Q & A with NOTHING BUT A MAN director MICHAEL ROEMER, recorded Nov 9, 2012




Film Forum Podcasts show

Summary: NOTHING BUT A MAN: (1964, Michael Roemer) “Baby, I feel so free inside.” But not in Alabama, not in the 60s. On a night out, while stogey-puffing co-worker Yaphet Kotto (Alien, Blue Collar, Homicide: Life on the Street) memorably plays pinball to the beat of Martha Reeves' "Heat Wave”, railroad man/single dad Ivan Dixon meets preacher’s daughter Abbey Lincoln (the legendary jazz singer in her first acting role) and tries to build a dignified life.
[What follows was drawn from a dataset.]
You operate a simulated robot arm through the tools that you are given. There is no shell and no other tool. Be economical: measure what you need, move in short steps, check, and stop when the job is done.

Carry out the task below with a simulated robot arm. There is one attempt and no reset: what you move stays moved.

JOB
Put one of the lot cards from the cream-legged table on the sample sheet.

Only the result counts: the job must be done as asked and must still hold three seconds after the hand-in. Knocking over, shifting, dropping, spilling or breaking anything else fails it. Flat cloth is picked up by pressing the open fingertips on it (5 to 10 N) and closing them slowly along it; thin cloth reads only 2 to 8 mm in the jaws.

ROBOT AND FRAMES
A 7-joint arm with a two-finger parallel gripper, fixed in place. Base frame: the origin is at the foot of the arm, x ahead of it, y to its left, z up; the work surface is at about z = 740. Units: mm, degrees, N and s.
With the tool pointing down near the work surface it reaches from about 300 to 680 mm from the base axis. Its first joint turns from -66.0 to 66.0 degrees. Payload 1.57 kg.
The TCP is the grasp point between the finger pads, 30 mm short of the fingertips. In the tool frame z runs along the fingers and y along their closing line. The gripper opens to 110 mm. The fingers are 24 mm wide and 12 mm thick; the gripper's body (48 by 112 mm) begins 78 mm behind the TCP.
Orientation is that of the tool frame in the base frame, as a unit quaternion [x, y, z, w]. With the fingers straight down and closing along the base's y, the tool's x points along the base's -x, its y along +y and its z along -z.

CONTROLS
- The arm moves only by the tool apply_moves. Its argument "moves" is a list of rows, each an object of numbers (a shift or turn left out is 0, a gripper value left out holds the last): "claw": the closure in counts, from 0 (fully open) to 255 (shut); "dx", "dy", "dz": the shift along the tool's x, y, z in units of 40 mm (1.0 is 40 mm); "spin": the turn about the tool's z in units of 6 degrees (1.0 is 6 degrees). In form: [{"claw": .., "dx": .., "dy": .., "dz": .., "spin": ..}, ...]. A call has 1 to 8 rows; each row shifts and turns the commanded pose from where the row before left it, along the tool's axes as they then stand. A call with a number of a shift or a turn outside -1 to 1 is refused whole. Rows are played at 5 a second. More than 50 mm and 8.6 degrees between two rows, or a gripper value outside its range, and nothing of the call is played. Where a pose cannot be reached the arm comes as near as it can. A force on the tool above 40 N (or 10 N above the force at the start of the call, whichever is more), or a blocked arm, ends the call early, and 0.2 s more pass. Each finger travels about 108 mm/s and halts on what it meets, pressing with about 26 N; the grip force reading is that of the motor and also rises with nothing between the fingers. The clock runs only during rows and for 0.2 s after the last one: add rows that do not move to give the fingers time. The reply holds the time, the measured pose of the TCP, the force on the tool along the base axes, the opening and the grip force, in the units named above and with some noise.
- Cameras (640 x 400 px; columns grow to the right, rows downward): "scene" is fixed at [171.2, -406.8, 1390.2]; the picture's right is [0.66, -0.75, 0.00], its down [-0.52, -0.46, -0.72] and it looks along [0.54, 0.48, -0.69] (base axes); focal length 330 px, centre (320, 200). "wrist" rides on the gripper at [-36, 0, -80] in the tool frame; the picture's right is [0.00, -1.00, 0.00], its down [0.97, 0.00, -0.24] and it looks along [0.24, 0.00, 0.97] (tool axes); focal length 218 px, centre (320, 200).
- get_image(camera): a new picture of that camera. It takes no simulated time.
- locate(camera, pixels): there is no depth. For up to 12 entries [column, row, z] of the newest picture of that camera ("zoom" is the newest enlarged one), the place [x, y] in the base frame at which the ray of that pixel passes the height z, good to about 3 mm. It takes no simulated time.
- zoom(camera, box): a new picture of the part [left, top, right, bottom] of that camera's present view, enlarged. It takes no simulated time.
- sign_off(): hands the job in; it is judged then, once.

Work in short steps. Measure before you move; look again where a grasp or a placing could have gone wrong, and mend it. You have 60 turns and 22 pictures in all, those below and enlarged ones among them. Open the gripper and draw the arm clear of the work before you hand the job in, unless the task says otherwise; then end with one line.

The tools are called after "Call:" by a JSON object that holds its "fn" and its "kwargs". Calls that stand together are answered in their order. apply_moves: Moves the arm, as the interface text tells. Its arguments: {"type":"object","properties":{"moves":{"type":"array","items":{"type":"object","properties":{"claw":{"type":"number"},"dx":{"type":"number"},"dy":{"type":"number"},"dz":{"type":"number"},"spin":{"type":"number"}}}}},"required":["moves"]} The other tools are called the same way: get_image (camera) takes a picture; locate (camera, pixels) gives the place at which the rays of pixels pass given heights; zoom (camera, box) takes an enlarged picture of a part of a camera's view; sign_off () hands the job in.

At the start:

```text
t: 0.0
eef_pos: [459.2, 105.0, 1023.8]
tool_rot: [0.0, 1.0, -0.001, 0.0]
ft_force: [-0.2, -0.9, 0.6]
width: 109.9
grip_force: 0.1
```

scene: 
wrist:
But after getting fired from a mill and a filling station by racists, shunning a $2.50 a day job picking cotton, a difficult visit with his embittered, boozing dad Julius Harris, rejecting a reunion with his little son, and a physically painful argument with Lincoln, what’s he gonna do? Made on a shoestring by independent Roemer, with rich b&w photography by his producing partner, Robert M. Young (see also: The Plot Against Harry on Jan. 27), a vintage Motown soundtrack, low-keyed performances by a soon-to-be-eminent cast including Gloria Foster (“Oracle” in The Matrix) and Moses Gunn – and only a year later, Dixon would become nationally famous as co-star of tv’s Hogan’s Heroes -- Man was a sensation at the Venice, London, and New York Film Festivals: at the end of its screening at the second NYFF, the audience of 2,000 broke out into spontaneous applause. This podcast episode is a recording of a Q & A with NOTHING BUT A MAN director MICHAEL ROEMER, recorded Nov 9, 2012, at a screening of the film at Film Forum.